Climate change is a phenomenon that is currently posing a big threat to the environment. As it turns out it might actually destroy some of the cultural treasures we have. A recent study shows that by the end of this century, cultural treasures such as the Leaning Tower of Pisa, the Patriarchal Basilica of Aquileia and even the ancient metropolis at Carthage could be ruined by flooding and severe coastal erosion.
Of the 1092 cultural and natural wonders on the 2018 list of World Heritage sites, most are facing the threat of climate change. There has been very little research in the wake of this knowledge but a team of geographers is trying to remedy the situation. Lena Reimann, a geographer from Germany’s Kiel University led the team in assessing the threat flooding and erosion poses, as a result of the rising sea levels at 49 of the UNESCO heritage sites. The ones located in the Mediterranean were selected as they are believed to be facing the threat most. The sites specifically in the Mediterranean Low Elevation Coastal Zone were chosen for the research as they are just thirty feet above sea level. Among all of them, Italy has the greatest concentration sites with fifteen. After Italy, follows Croatia, Greece and then Tunisia.
1. Medina of Tunis
The Medina contains seven hundred monuments. It is a fascinating site that contains palaces, mosques, madrasas, fountains among others dating from the Almohad and Hafsid times.
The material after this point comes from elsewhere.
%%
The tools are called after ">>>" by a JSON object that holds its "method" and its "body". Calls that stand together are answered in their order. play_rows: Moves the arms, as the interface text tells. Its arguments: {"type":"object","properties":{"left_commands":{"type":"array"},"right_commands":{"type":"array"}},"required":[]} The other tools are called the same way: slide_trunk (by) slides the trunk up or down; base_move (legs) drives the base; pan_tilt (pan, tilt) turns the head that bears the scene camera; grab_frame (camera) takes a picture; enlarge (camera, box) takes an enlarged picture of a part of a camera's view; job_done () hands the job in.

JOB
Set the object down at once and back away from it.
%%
The city’s structure and convoluted roadmap inspired colonizing writers and poets to spin tales of the dangerous Medina, land of anarchy and chaos, where ambushes are a daily occurrence. But when ethnologists arrived in the 1930s, it was revealed that the city structure of the Medina areas expresses highly sophisticated societal and cultural norms, and houses are built in accordance with the relationships between their inhabitants.
2. Xanthos Letoon
Xanthos Letoon is the second site from the research that will not be affected by either of the two effects. The two sites showcase the continual historic flow of the Anatolian, Greek, Roman, and Byzantine civilizations, who lived this land, following in each other’s footsteps. The site contains two separate locations representing the Lycian civilization, a rather significant culture of the Iron Age in Anatolia. Here, some of the most valued inscriptions in Lycian are found. Rock structures and once towering stone columns provide historians with a greater understanding of the
Indo-European origins of the Lycian people and their language.
Venice, The Floating City known for its labyrinth of amazing canals not to mention its lagoons, will suffer the worst results of rising sea level. It is said that a once in a hundred years storm is expected that will cause a surge and close to 98%of the city could end up submerged. It is one of the most famous attractions Italy has and is located across a number of small islands, a hundred and eighteen in total. It got its name from the ancient Veneti people and was historically the capital city of the Republic of Venice.
4. Patriachal Basilica of Aquileia
This is an outstanding building that played a big role in the evangelization of a big part of central Europe. It will also suffer from the rising sea level. In history, Aquileia was one of the wealthiest city of the early Roman Empire. It was also one of the largest and was destroyed by Attila around the mid 5th century period. The Basilica, which is very outstanding also has an amazing mosaic pavement.
This Italian City alongside its wetlands of Po Delta also faces devastation from rising sea levels. Ferrara is a city in the northern part of Italy, particularly the Emilia-Romagna region. It is one of the Renaissance city states of Italy, one of the most important culturally and the first modern one, which served as a reference point for various minstrels, poets as well as artists.